═══ STORED DATA ═══

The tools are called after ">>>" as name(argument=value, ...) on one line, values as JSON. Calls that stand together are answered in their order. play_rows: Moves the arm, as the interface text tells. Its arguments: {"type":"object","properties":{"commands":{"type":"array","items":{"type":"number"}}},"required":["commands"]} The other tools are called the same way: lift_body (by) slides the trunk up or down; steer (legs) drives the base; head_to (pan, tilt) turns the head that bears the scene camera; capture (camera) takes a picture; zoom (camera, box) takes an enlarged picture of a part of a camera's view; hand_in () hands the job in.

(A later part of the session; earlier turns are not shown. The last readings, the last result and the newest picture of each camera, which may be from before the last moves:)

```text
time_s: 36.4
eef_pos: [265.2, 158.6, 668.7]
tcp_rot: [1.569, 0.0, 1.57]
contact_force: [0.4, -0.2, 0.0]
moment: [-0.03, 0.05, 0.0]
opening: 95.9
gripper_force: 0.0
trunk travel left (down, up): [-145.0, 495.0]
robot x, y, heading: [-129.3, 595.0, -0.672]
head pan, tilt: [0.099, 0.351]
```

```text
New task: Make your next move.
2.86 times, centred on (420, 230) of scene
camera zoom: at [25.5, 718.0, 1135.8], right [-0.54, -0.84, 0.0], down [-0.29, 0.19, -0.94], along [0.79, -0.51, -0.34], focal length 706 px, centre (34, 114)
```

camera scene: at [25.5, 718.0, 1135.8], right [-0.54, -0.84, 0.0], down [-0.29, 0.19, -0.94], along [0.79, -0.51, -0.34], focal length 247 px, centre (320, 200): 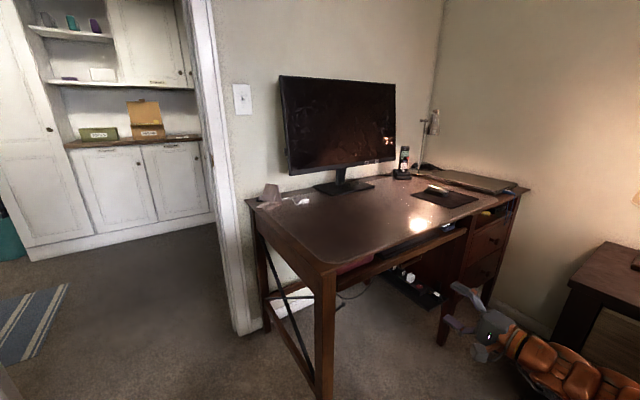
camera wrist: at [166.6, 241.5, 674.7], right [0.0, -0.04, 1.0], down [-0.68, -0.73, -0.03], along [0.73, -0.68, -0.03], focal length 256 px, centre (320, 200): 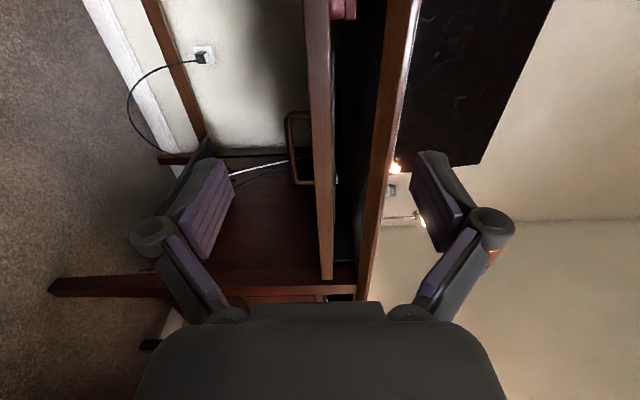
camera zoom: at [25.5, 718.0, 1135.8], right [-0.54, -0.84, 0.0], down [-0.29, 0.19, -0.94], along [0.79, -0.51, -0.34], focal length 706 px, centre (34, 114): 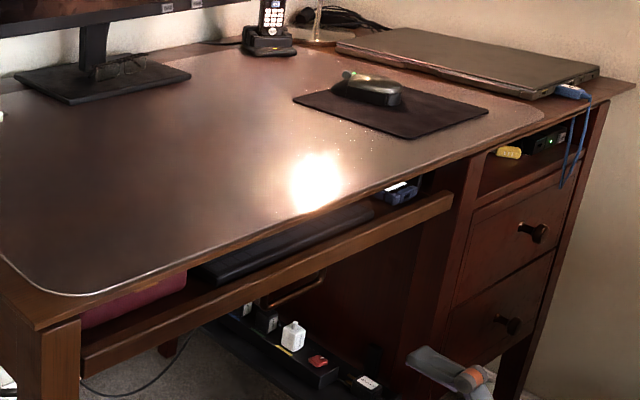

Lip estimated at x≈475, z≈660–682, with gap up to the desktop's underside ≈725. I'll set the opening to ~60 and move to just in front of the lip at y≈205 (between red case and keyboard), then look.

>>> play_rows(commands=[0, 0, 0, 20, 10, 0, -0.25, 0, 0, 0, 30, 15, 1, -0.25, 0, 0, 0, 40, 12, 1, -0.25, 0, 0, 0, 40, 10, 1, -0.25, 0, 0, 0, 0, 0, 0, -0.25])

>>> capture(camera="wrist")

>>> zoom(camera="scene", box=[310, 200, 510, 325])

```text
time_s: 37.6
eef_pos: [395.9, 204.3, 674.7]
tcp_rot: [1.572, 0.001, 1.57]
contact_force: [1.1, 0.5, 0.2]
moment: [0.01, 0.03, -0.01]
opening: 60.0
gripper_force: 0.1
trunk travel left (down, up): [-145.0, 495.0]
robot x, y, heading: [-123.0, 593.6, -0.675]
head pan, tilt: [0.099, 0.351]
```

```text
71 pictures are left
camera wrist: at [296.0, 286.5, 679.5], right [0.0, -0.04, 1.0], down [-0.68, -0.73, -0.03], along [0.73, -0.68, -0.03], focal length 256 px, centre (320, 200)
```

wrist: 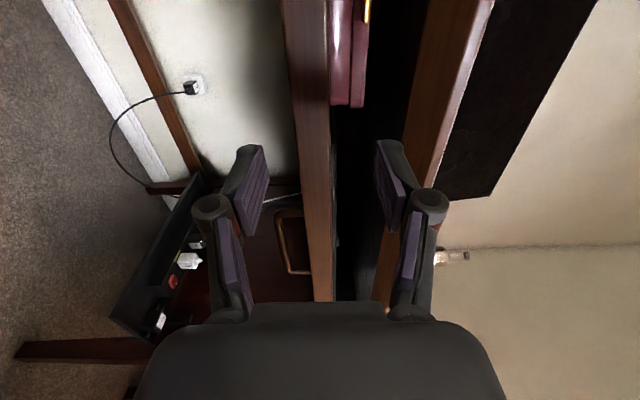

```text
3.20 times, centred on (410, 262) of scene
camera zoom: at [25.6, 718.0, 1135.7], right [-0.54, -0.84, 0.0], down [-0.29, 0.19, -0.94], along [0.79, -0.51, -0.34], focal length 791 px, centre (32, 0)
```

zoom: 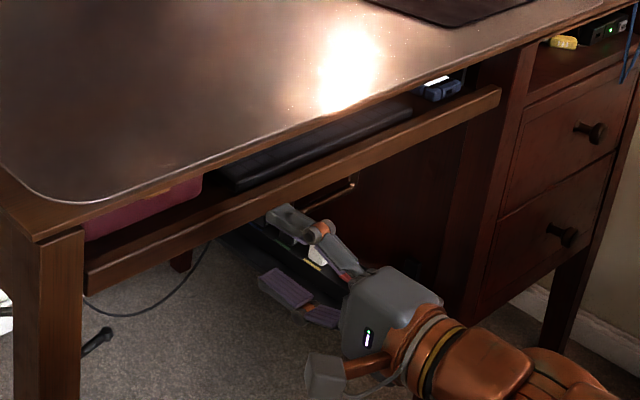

═══

__PROBLEM STATEMENT__: Transcribe, leaving out pictures, each line from the one containing "camera scene: at" through the one containing "camera wrist: at [166.6, 241.5, 674.7], right".

__OUTPUT OF THE TASK__:
camera scene: at [25.5, 718.0, 1135.8], right [-0.54, -0.84, 0.0], down [-0.29, 0.19, -0.94], along [0.79, -0.51, -0.34], focal length 247 px, centre (320, 200): 
camera wrist: at [166.6, 241.5, 674.7], right [0.0, -0.04, 1.0], down [-0.68, -0.73, -0.03], along [0.73, -0.68, -0.03], focal length 256 px, centre (320, 200): 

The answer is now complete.